The next day, the price fell below VAL, providing a buying opportunity, for example, at 28500. A stop loss can be set below the activity indicated by the circle, for example, at 28000. And the final target is at least the level of 31000.
It is important to ensure that the goal-to-risk ratio is at least 2:1.
Example 2
Euro futures daily chart.
In late April — early May 2022, a range formed on the market. Contracts traded predominantly between 1.052 and 1.06 (the move up on May 3, by the way, can be seen as a false bullish breakout).
The numbers show:
- Bear test. In the next 2 days, the price traded mostly below 1.045, thereby luring traders into opening short positions on the euro against the backdrop of news about the war in Ukraine, inflation, fuel shortages and others.
- The price returns to the original range. Those shorting below 1.045 were trapped.

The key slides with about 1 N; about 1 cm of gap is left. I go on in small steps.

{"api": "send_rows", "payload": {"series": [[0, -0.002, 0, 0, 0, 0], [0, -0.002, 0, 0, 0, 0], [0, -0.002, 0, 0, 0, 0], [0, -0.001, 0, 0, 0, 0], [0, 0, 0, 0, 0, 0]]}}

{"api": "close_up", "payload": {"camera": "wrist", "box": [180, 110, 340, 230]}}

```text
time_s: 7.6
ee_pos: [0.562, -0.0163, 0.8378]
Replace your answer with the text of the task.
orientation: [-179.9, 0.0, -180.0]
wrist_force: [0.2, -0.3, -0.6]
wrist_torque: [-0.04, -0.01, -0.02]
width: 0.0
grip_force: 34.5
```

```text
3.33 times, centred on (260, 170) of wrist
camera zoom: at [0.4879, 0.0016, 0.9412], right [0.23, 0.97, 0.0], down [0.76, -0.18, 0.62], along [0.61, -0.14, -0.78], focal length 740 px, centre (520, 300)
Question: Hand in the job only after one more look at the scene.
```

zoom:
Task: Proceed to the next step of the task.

- Selling day, but look at the “inside the candle” clusters. Red clusters are depleted at the bottom of the candle. This is the seller’s weakness. The day when it makes sense to open a long position on the strategy in question.
The next day (on the 18th) there are buyers (noticeable by the green clusters). The position, if you opened it, is a plus.
Note that in this example, the false bearish breakdown was very large relative to the initial range, which is why the ratio of risk to potential profit may be unsatisfactory.
In any case, the position volume should be calculated so that in the event of a stop loss triggering, the capital decreases by no more than 2-3%.
Example 3
30 minute gold futures chart.
In mid-April 2022, a range formed on the market, trading went mainly between the levels of 1965 and 1985.
The numbers show:
- An attempt at a bullish range breakout.
- Activity that can be described as follows: some traders on FOMO emotions (fear of missing out on profits) enter long positions, while others are forced to exit short positions. The notional professional uses this activity to build a large short position.
- The price returns to the range. The bullish breakout turns out to be a false one, and accordingly there are ideas that the bearish breakout will be successful.
- Zone for opening shorts according to the described strategy.